Objective: To assess the role of exercise targeting proper trunk stabilization and segmental spinal movement in back pain and sensory perception among cross-country skiers.
Design: Randomized, controlled trial with blinded outcome assessors.
Setting: University Hospital, Department of Rehabilitation and Sports Medicine.
Participants: Twenty elite cross-country skiers aged 17 to 27 years.
Interventions: Ten cross-country skiers integrated 3 types of exercise targeting segmental motion in mid-thoracic spine into their routine training practice for 2 months. The 10 controls performed routine athletic training.
Main outcome measures: The Young Spine Questionnaire to measure intensity and frequency of back pain was completed at the start and end of study.

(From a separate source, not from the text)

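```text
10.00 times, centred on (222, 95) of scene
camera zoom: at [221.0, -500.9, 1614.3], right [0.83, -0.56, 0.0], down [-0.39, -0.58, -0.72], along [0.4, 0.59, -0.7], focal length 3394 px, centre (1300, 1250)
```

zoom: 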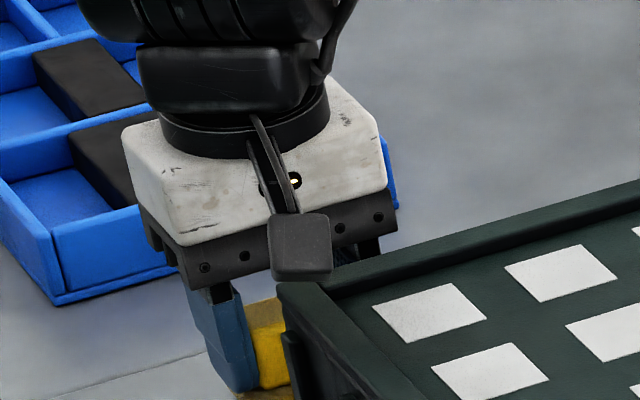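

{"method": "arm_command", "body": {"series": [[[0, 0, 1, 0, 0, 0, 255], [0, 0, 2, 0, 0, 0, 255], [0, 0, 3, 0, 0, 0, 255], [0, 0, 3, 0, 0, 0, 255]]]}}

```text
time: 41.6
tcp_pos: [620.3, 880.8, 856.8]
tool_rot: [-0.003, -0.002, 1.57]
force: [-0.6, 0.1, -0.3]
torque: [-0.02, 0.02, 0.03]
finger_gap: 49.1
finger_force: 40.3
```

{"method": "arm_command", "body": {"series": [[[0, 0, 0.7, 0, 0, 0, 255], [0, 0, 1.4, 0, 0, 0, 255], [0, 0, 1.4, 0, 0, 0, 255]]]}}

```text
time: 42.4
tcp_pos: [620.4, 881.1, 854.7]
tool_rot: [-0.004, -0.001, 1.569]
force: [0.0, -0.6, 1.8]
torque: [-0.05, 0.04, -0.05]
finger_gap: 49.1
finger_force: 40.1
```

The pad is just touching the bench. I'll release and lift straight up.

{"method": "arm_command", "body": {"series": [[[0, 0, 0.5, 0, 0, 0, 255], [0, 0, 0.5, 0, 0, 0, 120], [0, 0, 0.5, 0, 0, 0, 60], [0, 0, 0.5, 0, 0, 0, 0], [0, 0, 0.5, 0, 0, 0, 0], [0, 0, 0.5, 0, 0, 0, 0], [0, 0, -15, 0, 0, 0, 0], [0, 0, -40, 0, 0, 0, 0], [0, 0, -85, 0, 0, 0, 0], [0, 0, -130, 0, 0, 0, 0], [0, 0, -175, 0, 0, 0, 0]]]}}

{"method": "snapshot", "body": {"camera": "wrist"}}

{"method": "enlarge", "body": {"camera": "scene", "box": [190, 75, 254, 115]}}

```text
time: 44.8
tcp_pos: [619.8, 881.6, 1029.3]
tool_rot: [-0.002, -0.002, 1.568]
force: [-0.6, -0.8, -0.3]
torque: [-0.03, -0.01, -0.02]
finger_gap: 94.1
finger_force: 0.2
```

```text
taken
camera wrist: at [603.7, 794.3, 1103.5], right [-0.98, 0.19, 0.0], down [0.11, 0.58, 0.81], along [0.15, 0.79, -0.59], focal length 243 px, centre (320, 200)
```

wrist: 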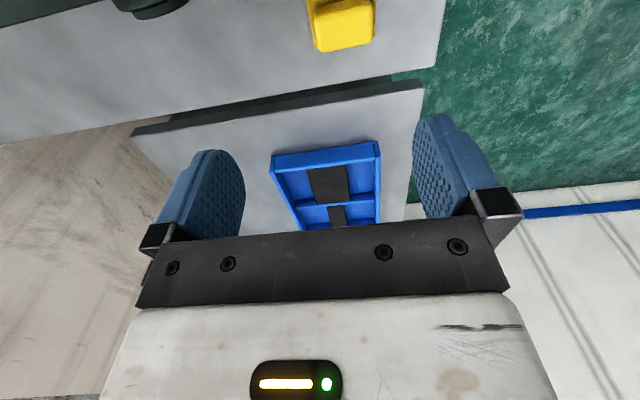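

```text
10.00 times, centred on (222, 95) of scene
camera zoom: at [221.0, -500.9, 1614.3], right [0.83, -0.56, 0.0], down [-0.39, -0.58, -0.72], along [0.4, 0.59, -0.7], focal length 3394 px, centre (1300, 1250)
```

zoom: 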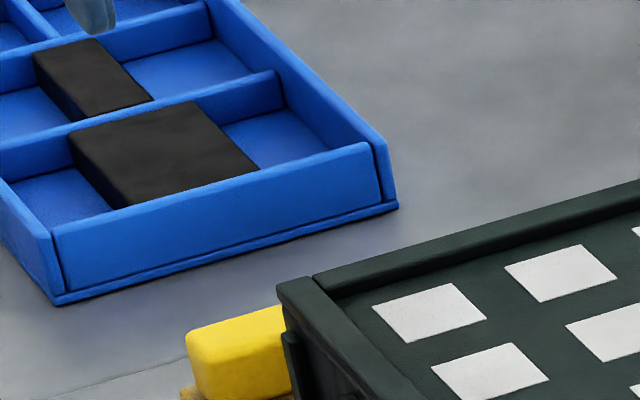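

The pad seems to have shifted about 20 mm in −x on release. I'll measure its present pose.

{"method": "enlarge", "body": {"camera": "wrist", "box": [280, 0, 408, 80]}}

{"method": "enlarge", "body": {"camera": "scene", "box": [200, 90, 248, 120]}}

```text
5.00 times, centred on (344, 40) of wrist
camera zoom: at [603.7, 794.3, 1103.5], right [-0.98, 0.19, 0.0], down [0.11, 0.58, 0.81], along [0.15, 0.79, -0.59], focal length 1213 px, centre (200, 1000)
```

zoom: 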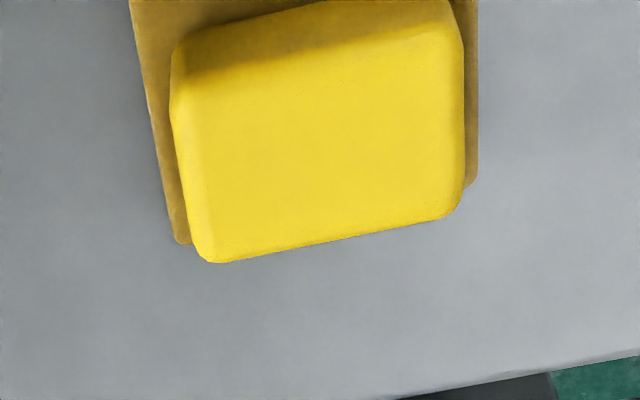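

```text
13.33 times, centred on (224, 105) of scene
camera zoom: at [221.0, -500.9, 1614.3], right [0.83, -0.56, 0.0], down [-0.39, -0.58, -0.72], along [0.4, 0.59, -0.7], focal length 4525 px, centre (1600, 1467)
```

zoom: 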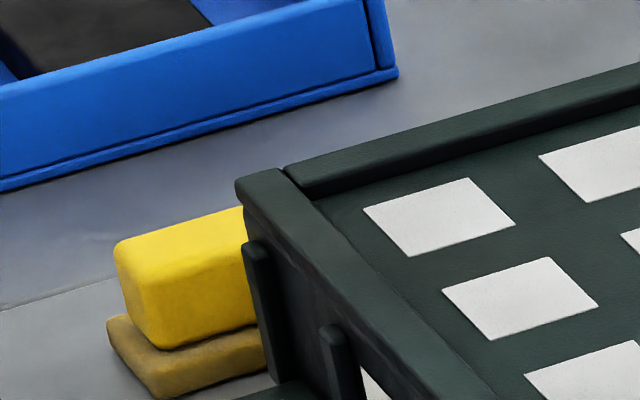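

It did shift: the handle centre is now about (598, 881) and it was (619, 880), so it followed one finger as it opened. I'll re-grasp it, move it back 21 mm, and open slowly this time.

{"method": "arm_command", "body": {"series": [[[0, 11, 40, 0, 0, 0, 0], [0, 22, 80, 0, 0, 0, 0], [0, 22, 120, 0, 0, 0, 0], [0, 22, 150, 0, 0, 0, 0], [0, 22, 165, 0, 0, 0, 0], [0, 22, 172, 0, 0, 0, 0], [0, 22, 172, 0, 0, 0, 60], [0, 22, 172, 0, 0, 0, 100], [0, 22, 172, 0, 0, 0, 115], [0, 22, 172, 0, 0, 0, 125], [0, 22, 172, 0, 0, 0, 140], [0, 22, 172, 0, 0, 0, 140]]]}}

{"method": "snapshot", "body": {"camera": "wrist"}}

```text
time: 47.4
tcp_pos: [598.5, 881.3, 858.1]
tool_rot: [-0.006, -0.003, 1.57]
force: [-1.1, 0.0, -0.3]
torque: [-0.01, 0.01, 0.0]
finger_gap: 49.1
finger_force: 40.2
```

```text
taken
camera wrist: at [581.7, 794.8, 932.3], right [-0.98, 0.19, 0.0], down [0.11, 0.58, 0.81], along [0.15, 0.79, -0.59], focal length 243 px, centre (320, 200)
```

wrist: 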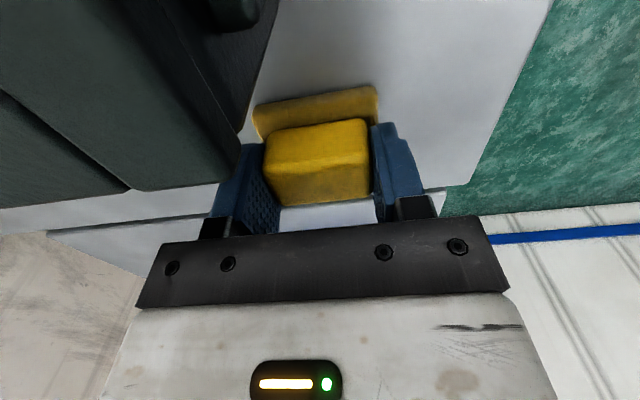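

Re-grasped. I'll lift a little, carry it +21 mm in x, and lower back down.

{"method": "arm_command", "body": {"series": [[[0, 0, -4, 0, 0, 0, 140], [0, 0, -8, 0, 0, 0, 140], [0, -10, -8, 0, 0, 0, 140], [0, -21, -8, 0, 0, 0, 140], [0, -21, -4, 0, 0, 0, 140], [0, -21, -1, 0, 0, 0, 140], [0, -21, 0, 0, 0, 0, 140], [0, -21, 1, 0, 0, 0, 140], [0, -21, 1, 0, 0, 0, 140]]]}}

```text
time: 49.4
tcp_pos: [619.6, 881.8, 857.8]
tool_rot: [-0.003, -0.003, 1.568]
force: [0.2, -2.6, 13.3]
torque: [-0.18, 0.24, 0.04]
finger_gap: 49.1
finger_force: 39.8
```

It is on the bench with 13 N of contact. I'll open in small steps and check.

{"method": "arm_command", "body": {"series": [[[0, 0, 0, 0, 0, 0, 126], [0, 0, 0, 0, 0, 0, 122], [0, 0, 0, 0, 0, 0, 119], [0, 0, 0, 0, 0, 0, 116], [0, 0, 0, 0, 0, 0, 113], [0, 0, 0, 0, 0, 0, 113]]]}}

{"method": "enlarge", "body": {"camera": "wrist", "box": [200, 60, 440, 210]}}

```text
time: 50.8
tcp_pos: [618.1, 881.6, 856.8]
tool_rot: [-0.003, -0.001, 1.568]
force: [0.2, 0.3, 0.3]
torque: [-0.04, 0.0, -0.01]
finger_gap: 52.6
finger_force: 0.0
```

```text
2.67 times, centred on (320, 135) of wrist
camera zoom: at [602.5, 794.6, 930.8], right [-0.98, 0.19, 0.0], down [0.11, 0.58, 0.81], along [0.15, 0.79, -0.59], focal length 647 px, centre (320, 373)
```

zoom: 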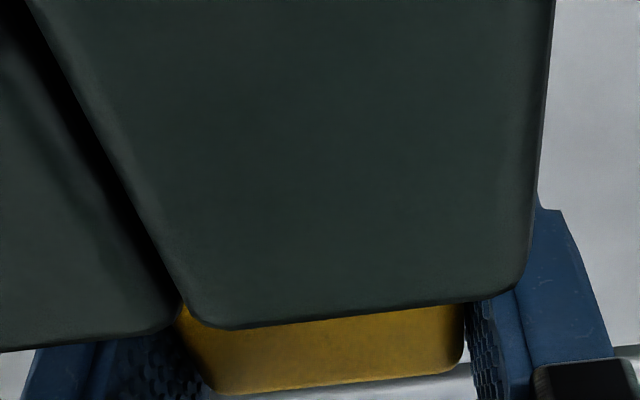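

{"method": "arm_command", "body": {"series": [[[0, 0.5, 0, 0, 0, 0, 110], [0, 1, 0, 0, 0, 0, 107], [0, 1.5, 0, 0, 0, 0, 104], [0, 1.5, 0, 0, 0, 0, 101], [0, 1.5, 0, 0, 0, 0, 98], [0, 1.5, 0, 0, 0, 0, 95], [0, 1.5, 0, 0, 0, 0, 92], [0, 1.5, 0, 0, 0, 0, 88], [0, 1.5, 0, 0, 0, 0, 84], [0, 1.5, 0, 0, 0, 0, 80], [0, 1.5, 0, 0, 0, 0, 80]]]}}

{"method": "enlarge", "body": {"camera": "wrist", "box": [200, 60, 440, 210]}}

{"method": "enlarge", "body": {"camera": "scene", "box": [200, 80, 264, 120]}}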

Tactile sensory perception using 10-g Semmes-Weinstein monofilament, thermic perception using TIP THERM device, graphesthesia assessed by a touch monitor pencil, 2-point discrimination assessed by a digital caliper, and vibration perception assessed by a 128-Hz tuning fork measured in mid-thoracic spine 5 times.
Results: No significant group differences in pain and sensory perception were identified at baseline. Over the 2-month study interval, repeated-measures analysis of variance revealed that the experimental group improved significantly relative to the control group on pain intensity (P = 0.005 for cervical, P = 0.004 for thoracic, and P = 0.014 for lumbar) and frequency of pain in the thoracic area only (P = 0.011). Improvements were also observed in the experimental relative to control group on graphesthesia (P < 0.001), vibration perception (P = 0.002), and 2-point discrimination (P < 0.001).
Conclusions: Exercise targeting the mid-thoracic spine may decrease back pain and improve sensory perception in cross-country skiers.
Level of evidence: Original research, level I.